Ya dentro del anfiteatro el ambiente era de verbena, de reencuentro de alumnos sanignacianos. Dos cervezas que pagué a precio de Madison Square Garden me urgieron a visitar el baño. Observé, con desencanto, que la caseta que me tocó utilizar era un paradigma de asepsia y parecía haber llegado allí cinco minutos antes de que yo lo hiciera. Algo en mi particular mitología del rock estaba comenzando a desmoronarse.

Estando aún en la caseta escuché los primeros acordes de Picture of home. Eran las nueve y media de la noche y esto me hizo pensar en la puntualidad inglesa y en la ausencia de teloneros. El escritor Juan Villoro dice que los conciertos masivos de rock son ciudades con un barrio de lujo y demasiados arrabales. Esto sólo lo comprendí a cabalidad cuando un acomodador me señaló con el dedo la onerosa marginalidad que me había tocado.
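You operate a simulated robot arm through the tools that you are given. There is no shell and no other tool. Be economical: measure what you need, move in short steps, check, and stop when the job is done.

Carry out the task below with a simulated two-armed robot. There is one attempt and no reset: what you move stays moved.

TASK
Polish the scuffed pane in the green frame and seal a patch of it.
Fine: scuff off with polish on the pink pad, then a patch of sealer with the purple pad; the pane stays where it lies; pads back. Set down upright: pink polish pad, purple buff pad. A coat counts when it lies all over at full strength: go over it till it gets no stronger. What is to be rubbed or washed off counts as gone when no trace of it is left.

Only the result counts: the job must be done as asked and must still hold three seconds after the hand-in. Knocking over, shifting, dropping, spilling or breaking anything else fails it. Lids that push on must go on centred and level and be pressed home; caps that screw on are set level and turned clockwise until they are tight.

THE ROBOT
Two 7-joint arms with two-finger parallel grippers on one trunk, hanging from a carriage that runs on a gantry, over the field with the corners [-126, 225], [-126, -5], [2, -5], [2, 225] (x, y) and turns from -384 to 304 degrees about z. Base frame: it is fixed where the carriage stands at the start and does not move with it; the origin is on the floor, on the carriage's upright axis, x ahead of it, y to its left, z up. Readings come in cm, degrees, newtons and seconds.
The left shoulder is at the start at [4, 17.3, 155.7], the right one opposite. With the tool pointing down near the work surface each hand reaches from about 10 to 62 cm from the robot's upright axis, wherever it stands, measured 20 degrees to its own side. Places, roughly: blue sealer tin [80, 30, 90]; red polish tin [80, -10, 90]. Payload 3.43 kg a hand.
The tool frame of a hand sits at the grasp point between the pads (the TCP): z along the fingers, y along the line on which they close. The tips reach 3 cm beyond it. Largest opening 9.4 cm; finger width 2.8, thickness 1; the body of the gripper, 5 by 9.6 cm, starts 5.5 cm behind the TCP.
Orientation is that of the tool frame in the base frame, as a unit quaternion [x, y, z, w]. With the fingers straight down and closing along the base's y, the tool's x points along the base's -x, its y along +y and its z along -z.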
Cuando al fin llegué a la Siberia que indicaba mi ticket, pude tener una perspectiva más global y cierta del lugar que me corresponde en el mundo. Desde mi lejana atalaya, las seis toneladas de equipo que supuestamente trajo el grupo, se veían y sonaban como las cornetas de cualquier miniteca de los años ochenta. Aquel impreciso rumor me llegaba aún más distorsionado por el precario coro en inglés de la asistencia entusiasta y por el sonido ambiente del Hard Rock Café a mis espaldas.
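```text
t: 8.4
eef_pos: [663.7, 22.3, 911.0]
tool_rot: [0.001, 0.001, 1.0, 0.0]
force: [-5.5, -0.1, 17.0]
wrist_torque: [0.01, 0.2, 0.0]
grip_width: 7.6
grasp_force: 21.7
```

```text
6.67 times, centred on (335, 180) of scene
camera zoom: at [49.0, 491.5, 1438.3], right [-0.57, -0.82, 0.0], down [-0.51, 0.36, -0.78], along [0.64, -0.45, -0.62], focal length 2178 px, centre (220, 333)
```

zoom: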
En las notas de prensa promocionales del concierto se prometía, además de las seis toneladas de equipo, una potente puesta en escena que incluiría “efectos especiales”. La potente puesta en escena consistió en cuatro largos pendones colgados al fondo del escenario y el único efecto especial que alcancé a ver se limitaba a un persistente y enervante humo, cortesía de los cigarrillos de cannabis del público de la olla.

Del Ian Gillan que una vez caracterizara a Jesús de Nazaret en la ópera rock Jesucristo Superstar, sólo quedaba un detalle de vestuario: el vocalista permaneció descalzo durante todo el concierto. De la bíblica y negra cabellera, apenas atisbé un promontorio gris y mustio que la brisa nocturna caraqueña no lograba conmover. Gillan tocó la pandereta, sopló dos armónicas rítmicas y bailó. Su danza me recordó a un turista alemán en Choroní al borde de un coma etílico.

El resto del grupo sonó igual que en un añejo video de YouTube. Un verdadero milagro si tomamos en cuenta que el único miembro original de la banda era Ian Paice, el baterista, hoy gordo y fotofóbico. Don Airey, en Perfect Strangers, intentó con más voluntad que éxito evitar que nos sintiéramos extraños en nuestro país: “improvisó” el Alma Llanera seguido del intro de la Guerra de las Galaxias, como si ambas melodías fueran complementarias. Steve Morse fue un virtuoso a la manera del organista de tasca: se paseó por la historia del heavy metal en diez minutos y sus errores perfectamente podían achacarse a la bebida del local. Roger Glover, que parece sacado de un capítulo de American Chopper, fue uno de los mejores de la noche. Con su brillante ejecución en el bajo y su pinta de pandillero a la vieja escuela, logró darle la tonicidad necesaria a cada una de las piezas y devolvernos parte de la épica rocanrolera tan escasa en estos días.

El concierto terminó con un bis que trajo dos temas que no fueron solicitados: Hush y Black Night sustituyeron a una anhelada Woman from Tokio que valía por ambas.

A la salida del anfiteatro tuve la desgracia de encontrarme con un antiguo compañero de colegio. Cuando me hallo en este tipo de situaciones suelo meter la barriga y procuro que el encuentro sea lo más breve posible. Pero mi condiscípulo se puso nostálgico y quería que le resumiera los últimos veinte años de mi vida mientras subíamos por unas escaleras mecánicas. Cuando estaba a punto de relatarle lo de mi divorcio y otras menudencias biográficas, mi ex compañero de clase de pronto me interrumpió con una brutal obviedad: “¡Pana, estás calvo!”.

Entonces vi mi reflejo en una de las infinitas vidrieras del Sambil y sólo logré ver a un asistente más del concierto.